Le lecteur de Jean Rolin connaît sa fascination pour les zones portuaires qu’on écarte des cartes postales et où la vie ouvrière a laissé l’empreinte bétonnée et métallique de son existence. Terminal frigo rassemble des moments empruntés à la vie des ports français comme Saint-Nazaire où il vécut une partie de son engagement des années 70 et où il se trouve lorsque s’écroule la passerelle du Queen Mary II qui tue quinze personnes. Entre-temps le livre a fait mine d’enquêter sur la défection d’un remorqueur du Jean-Bart pendant la Seconde Guerre mondiale et à l’héroïsme d’un autre. Cela conduit à Casablanca où le navire subira le bombardement américain et cela conduit à l’oncle maternel dont le sous-marin fut attaqué là. Les fictions se tiennent prêtes à s’emparer du lecteur, mais le réel devient si riche du moment qu’on sait le retenir dans les filets de la langue. Par exemple, quand le narrateur (très en retrait) côtoie les clandestins qui à Calais attendent une ouverture vers l’Angleterre.
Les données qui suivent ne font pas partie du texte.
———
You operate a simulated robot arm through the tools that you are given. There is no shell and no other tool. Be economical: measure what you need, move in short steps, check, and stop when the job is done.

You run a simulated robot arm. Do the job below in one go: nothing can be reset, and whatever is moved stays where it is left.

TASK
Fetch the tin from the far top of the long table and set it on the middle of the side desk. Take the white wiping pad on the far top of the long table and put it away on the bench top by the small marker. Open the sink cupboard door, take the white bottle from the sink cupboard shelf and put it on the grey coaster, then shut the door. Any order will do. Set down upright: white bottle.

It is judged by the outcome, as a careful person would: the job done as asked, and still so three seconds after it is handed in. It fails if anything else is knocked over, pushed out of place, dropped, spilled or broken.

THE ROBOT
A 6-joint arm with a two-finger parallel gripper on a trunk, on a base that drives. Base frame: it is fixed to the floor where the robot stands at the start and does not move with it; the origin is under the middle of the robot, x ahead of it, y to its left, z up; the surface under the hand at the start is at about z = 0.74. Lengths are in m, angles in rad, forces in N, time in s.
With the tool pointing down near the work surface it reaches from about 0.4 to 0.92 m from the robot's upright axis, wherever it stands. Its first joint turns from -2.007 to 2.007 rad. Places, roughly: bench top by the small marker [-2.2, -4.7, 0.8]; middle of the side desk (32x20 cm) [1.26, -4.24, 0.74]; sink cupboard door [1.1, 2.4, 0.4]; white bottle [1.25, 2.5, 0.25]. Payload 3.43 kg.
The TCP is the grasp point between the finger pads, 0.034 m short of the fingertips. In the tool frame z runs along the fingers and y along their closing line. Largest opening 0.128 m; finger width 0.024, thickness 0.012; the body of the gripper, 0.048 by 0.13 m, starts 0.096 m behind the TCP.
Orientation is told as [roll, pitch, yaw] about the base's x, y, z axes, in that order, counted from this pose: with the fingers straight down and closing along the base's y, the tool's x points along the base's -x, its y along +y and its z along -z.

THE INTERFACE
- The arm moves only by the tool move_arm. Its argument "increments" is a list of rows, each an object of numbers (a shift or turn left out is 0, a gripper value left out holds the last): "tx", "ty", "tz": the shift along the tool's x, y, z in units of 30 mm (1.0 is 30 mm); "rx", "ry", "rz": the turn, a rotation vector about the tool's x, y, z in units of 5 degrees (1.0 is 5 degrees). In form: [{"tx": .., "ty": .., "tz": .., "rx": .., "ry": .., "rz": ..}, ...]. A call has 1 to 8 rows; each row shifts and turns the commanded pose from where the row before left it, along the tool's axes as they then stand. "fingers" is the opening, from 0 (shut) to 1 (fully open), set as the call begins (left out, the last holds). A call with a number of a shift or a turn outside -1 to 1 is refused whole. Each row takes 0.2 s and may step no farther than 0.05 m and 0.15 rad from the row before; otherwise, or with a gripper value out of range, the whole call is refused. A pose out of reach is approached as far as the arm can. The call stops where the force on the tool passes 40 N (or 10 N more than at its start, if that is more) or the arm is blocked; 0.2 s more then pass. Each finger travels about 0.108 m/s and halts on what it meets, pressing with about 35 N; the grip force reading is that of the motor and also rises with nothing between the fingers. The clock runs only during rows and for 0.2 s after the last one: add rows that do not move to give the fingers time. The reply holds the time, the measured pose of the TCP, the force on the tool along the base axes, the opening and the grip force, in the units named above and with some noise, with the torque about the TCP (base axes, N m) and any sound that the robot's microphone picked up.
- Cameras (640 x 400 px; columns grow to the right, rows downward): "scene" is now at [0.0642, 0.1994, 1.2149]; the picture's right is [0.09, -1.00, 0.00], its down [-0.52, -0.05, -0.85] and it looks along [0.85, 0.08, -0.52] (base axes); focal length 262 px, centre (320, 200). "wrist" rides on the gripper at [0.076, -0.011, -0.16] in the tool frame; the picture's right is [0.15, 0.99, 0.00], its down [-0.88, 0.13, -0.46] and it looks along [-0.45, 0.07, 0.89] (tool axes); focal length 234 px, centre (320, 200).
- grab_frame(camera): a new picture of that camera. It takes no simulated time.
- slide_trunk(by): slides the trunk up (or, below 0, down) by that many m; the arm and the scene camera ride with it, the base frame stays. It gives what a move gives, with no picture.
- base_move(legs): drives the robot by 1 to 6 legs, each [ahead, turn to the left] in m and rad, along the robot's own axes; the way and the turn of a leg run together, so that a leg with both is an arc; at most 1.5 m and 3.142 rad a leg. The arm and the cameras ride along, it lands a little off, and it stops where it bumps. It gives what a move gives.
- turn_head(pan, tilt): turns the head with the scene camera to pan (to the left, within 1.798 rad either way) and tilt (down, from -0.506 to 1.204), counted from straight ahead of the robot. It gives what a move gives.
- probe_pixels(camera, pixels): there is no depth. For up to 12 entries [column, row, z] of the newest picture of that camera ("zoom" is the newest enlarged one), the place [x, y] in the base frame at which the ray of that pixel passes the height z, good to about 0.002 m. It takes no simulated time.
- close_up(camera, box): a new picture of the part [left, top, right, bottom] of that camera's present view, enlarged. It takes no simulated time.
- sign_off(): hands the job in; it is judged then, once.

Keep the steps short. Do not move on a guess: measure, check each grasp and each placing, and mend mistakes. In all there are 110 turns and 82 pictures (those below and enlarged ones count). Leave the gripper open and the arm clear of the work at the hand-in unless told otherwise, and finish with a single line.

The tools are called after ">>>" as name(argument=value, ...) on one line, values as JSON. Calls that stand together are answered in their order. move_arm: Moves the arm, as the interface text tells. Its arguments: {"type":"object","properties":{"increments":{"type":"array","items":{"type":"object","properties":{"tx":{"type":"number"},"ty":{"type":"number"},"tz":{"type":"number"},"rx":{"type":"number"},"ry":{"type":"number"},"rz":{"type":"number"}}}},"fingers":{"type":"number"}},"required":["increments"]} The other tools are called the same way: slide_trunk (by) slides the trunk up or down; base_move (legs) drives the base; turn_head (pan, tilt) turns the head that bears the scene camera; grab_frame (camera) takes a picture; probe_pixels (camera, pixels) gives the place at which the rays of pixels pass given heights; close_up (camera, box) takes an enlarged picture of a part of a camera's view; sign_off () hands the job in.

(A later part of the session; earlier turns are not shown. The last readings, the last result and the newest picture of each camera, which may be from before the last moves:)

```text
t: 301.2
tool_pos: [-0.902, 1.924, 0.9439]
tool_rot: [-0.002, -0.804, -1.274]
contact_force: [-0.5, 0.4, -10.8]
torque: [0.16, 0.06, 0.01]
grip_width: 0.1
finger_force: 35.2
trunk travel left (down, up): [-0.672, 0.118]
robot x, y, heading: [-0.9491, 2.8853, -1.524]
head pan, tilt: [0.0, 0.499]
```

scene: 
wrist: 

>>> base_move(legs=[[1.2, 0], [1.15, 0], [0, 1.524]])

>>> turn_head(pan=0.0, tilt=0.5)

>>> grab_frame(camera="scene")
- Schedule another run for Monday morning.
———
La galerie de portraits qui nous est offerte est un carrefour aux cent vies, aux cent destins. Rolin se tient là comme Raymond Depardon le fait dans ses films. Toute l’acuité du regard, toute la précision de la langue viennent faire surgir des pages du livre de la vie vraie. Voyez par exemple venir, page 49, Sunny Paul « originaire de Trichur, dans l’état du Kerala, il appartient à la minorité catholique, il a déjà travaillé plusieurs années à l’étranger, dans le Golfe, et il lui tarde de se marier, si possible avec une femme d’un niveau culturel et social égal au sien, et de même confession. » Toute l’écriture du livre est là : une humilité du style qui semble effacer jusqu’au narrateur, mais une précision et un montage des informations qui ouvrent l’horizon. L’arrivée de Sunny Paul dans le livre apporte un peu de l’Inde, beaucoup du cosmopolitisme de celui qui a travaillé à l’étranger, elle aborde les questions religieuses et sociales, les désirs et les réalités. Le livre travaille ainsi, par des touches qui font sortir de l’ombre des hommes qui seraient restés sans nom. Il dresse une topographie balafrée des zones portuaires d’où l’on ne part pas autant qu’on le souhaiterait. Il brasse des destins ordinaires qui ressemblent à des légendes locales, celles des dockers et des syndicalistes dont José Kiecken qui, en assemblée, présente Jean Rolin comme « quelqu’un qui écrit un livre sur les ports. S’il n’écrit pas la vérité, on sait où le trouver… pour discuter ! » L’injonction est suivie à la lettre et la vérité des livres de Jean Rolin ne s’accommode pas des mensonges qu’on fait parfois par bonté.
Il arrive que les livres soient cruels, c’est qu’ils ne trichent pas. Écrire ce qui est, suppose du talent mais surtout une éthique exigeante dans le saisissement des choses et des lieux et dans leur restitution sur la page. L’art de l’observateur compassionnel.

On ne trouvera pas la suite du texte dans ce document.